What does the excerpted text say from "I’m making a" through "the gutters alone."? Give the exact wording.

## START DATASET SECTION

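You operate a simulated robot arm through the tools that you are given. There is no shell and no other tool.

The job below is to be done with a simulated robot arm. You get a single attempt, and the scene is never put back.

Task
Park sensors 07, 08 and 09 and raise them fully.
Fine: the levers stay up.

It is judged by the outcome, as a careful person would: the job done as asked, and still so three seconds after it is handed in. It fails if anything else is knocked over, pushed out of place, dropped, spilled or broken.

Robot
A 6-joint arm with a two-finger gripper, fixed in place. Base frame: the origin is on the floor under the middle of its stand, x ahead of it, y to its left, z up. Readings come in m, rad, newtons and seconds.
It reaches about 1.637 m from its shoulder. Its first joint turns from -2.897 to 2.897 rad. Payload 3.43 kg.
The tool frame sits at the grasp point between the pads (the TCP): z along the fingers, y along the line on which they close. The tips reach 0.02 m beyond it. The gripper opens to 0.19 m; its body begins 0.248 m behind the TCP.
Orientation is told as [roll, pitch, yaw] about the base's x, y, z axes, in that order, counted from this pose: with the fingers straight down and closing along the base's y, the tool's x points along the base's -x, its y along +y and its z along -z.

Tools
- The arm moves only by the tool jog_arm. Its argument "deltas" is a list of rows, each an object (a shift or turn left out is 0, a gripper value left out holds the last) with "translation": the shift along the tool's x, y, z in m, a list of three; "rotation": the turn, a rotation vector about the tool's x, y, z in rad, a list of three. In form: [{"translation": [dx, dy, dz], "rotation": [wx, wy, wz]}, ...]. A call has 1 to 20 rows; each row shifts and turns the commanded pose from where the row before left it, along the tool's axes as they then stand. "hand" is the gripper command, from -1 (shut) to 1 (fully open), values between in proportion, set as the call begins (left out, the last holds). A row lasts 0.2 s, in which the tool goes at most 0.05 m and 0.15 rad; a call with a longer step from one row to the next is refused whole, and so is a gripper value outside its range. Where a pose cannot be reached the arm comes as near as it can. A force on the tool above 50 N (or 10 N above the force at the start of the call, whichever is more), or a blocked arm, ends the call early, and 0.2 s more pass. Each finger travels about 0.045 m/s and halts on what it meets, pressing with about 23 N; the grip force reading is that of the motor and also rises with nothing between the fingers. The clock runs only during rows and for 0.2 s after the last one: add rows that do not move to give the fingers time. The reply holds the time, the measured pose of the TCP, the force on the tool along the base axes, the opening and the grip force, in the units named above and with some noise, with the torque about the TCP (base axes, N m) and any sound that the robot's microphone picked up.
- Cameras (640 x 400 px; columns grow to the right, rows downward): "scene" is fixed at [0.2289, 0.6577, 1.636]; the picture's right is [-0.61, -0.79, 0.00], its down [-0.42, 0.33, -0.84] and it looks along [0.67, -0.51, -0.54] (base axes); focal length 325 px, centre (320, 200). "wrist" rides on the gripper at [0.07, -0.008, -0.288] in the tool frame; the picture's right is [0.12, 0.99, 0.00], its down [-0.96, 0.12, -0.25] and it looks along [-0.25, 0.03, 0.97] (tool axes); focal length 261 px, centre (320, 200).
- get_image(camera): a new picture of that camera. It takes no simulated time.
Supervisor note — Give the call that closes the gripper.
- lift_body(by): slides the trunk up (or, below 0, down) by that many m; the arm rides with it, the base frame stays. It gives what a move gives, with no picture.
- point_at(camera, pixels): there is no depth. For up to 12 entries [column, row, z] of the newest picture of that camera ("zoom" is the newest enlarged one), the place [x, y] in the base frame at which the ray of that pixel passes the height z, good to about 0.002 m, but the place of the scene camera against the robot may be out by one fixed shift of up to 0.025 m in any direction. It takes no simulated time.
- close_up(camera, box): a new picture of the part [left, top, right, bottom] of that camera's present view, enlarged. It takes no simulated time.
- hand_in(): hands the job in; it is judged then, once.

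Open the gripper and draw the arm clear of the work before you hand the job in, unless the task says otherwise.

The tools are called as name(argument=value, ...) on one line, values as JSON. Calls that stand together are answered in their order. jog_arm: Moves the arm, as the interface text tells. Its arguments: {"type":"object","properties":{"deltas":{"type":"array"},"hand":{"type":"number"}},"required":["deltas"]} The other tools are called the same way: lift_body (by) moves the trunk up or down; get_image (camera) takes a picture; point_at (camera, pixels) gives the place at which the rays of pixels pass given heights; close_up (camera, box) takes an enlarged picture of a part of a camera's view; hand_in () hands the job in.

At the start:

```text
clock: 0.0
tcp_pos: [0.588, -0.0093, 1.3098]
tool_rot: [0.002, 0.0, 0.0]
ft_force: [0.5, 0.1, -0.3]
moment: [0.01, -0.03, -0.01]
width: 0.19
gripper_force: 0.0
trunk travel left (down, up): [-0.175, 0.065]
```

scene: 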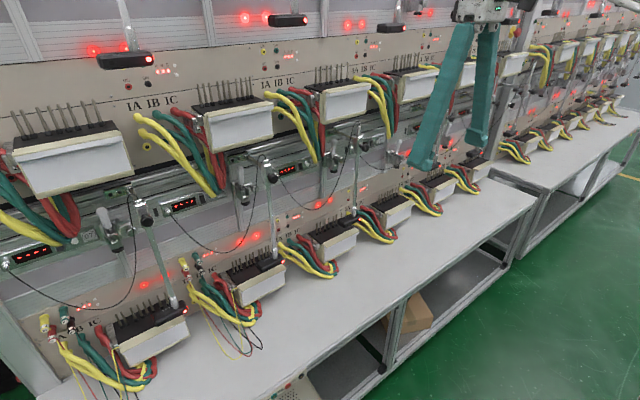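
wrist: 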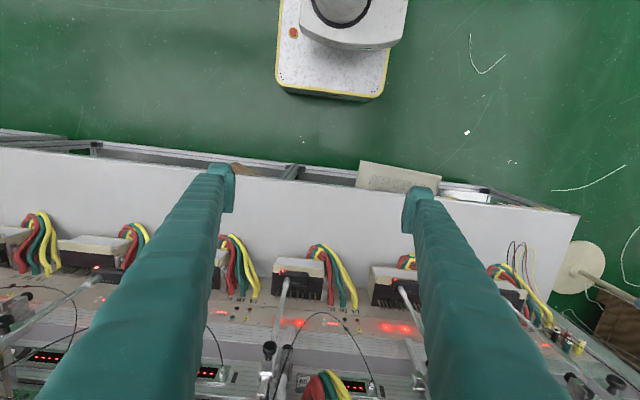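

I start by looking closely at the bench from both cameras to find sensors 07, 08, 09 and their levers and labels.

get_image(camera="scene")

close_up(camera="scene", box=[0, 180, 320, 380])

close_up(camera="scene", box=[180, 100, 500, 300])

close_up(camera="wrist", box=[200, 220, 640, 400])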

## END DATASET SECTION
## START EXCERPTED TEXT

I’m totally shocked , I feel like she’s completely let go of her anger and hatred. What do you think?
I’m making a personal effort despite my disability and I’ve managed to stay in voluntary work for 5 months. I’ll do it again next year
“”"Hi. I wish I could have waited and not responded out of indignation, but I think Dad is sparing you enough that I don’t need to do it any more than I already have.
I refuse to play this unhealthy game of letting you drift slowly but surely, with no right to point out that your attitude is inappropriate.
Your illness doesn’t explain why you’re lying on the sofa reading while Dad cleans the gutters alone.
At worst, go home because I can’t stand it. At best, lend a hand.
As for Brittany, I’ve been reluctant to come there for a few years now for exactly the same reason.
So I’d rather not come than see you lying there all day.
It’s not normal and there’s no justification for it. We’re not talking about interests. Cleaning the gutters pisses everyone off.
You’re 43 and you behave like someone in their 90s.
Since I’m not going to Brittany, you’ll take care of the garden and the house for me.“”"
The thing is, I wasn’t chilling, I was really tired and I put on a lot of weight.
She has a very aggressive attitude to my symptoms.
I really feel guilty about not helping my father, but I simply can’t at the moment.
Deturned I understand your frustration over your sister. She’s got no right to criticise you. Because when I look back to my past. I recall that I got very over weight while taking Clozapine and that one also worsened my negatives to the extend to totally apathy. I couldn’t read write or watch television.
Your sister should keep quiet because this illness make.us deter from previous levels.
Thank you Columbus.
The thing is, every time I see her I even feel the guilt of existing.

## END EXCERPTED TEXT

*ANSWER*.
I’m making a personal effort despite my disability and I’ve managed to stay in voluntary work for 5 months. I’ll do it again next year
“”"Hi. I wish I could have waited and not responded out of indignation, but I think Dad is sparing you enough that I don’t need to do it any more than I already have.
I refuse to play this unhealthy game of letting you drift slowly but surely, with no right to point out that your attitude is inappropriate.
Your illness doesn’t explain why you’re lying on the sofa reading while Dad cleans the gutters alone.